そんな中、末子・紀子の結婚話が勃発します。あまり結婚についてポジティブな言及をしない、勧められた相手の写真をシカトしようとする等、紀子はもともと結婚そのものに対して関心が低いように思います。
そんな紀子が物語の中盤で突如結婚を決意するわけですが、相手・流れともに突飛な印象を受けます。しかし、その相手が兄とつながりの深い人物であり、決意の直前に、その人物から兄からの手紙を受け取る約束をする等、紀子の結婚の決意には失われた兄が深く関係しているように思えました。
紀子の決断は、個人的な意志を超越したもののように思えます。まるで、向こうからやってきたものにフッと応えたような、突然だがとても自然に感じられたのです。大いなる力が、兄の存在を内側に留めようとしているように働いているのではないか、と思えてならないです。
この決断に家族は反対します。その奥底にある理由は、認めたくない次兄の死を受け入れざるを得なくなるからかもしれません。しかし、傷を癒すには向かい合うしかない。紀子の決断は自分のためでもあり、家族の再生のためでもあったのでは、と考えています。
紀子を突き動かした力は、次兄を含めたこれまでの間宮家の歴史なのではないでしょうか。穏やかに、愛を与え合う家族だったからこそ、家族の内なる力があった。だから家族が受けた傷を自らの力で癒せたのでしょう。ここで家族はついに麦秋という収穫のときを迎え、次兄を送ることができ、家族写真を撮り、それぞれの道に進むことができたのだと思います。
中盤に風船が空に舞い上がるシーンがありますが、振り返ると、まるで次兄の魂が天に還ってゆく姿のようにも感じられました。
『もののあはれ』という言葉があります。いずれ消えていくものが持つ一瞬の美しさと哀愁、といった概念だと思います。ベースになるのは無常観。裏返せば、永遠なるものを得ることのできない諦念や虚しさがあるとも言えます。小津はもののあはれへの感受性が強く、それを見事に映画化してきたように想像してます(断言できるほど小津を観てないので)。
しかし、本作はもののあはれの一歩先を行っていると感じます。
最もよい時期=麦秋を迎えた家族だが、再びその時期を迎えることはできないかもしれない。一見、わずか一瞬だけの幸福であるようにも思えます。

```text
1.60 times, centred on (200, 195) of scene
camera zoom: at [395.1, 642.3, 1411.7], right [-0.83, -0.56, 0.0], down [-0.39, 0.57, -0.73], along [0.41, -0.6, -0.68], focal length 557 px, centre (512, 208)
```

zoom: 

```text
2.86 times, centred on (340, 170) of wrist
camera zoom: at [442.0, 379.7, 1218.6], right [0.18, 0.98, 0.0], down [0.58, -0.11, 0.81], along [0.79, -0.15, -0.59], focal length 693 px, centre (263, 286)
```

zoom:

でも、そうではないのです。これまでの間宮家の積み重ねが実りのときを迎えたのです。そこに虚しさはありません。彼らが重ねてきた過去は業績で、永遠なのです。次兄が間宮家で過ごした日々は、決して失われることはないのです。
変化や成長は、今までのことを喪失することでもあります。そこには寂しさが生まれます。しかし、間宮家の人々は寂しさをじんわりと味わっています。それができるのは、充実した過去があるから。このように、次のステップに進むために感じる寂しさを噛みしめ味わえることこそが、幸福のひとつの形なのではないでしょうか。

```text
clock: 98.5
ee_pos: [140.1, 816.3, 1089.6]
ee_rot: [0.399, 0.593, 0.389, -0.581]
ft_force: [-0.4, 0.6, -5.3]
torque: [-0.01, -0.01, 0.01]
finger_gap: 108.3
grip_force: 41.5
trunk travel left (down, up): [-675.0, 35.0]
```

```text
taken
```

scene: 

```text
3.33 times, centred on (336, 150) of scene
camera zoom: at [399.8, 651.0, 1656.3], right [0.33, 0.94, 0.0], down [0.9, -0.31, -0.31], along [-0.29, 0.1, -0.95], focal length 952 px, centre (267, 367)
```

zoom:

本作は、そのような深い意味の幸福を描いているように感じました。
演者について。原節子は相変わらず美しく素敵でした。大柄なので西洋の女優のようなセクシーさがありますね。オフビートギャグも冴えており、イサムちゃんのコメディリリーフっぷりは最高です。
あと、食事シーンがなんか良いです。登場人物がみな旨そうにご飯を食べるので、鑑賞後やたらと白米を食べたくなりました。ケーキよりも白米が良かったです。
人生の収穫
紀子三部作をようやく観終わりました…。
登場人物の名前は大体同じで、役者さんもほとんど同じで役だけ入れ替えているんですね。徐々に家族構成を大きくして、平穏な日常の中で静かに進んでいく人生の階段が描かれておりました。
「紀子」は、結婚を渋る娘→家族の同意を得ずに結婚を決める娘→戦死した夫の両親に尽くす嫁という、同一人物ではないけれど、作品毎に成長していくような女性。
空高く飛んでいく風船、過ぎ去る列車。戦争の爪痕。
日々の何気ない出来事と重なる、語られない心の内。
風景も人物も家族も習慣も「日本」。
日本でなければ作れない作品。
杉村春子さんが演じる母親は、本作では息子の下駄の紐が緩いことを心配するのですが、「東京物語」では確か古いサンダルを親に履かせますよね(^^;)。紀子が嫁に来ることを承諾した時の喜ぶ表情が素晴らしい。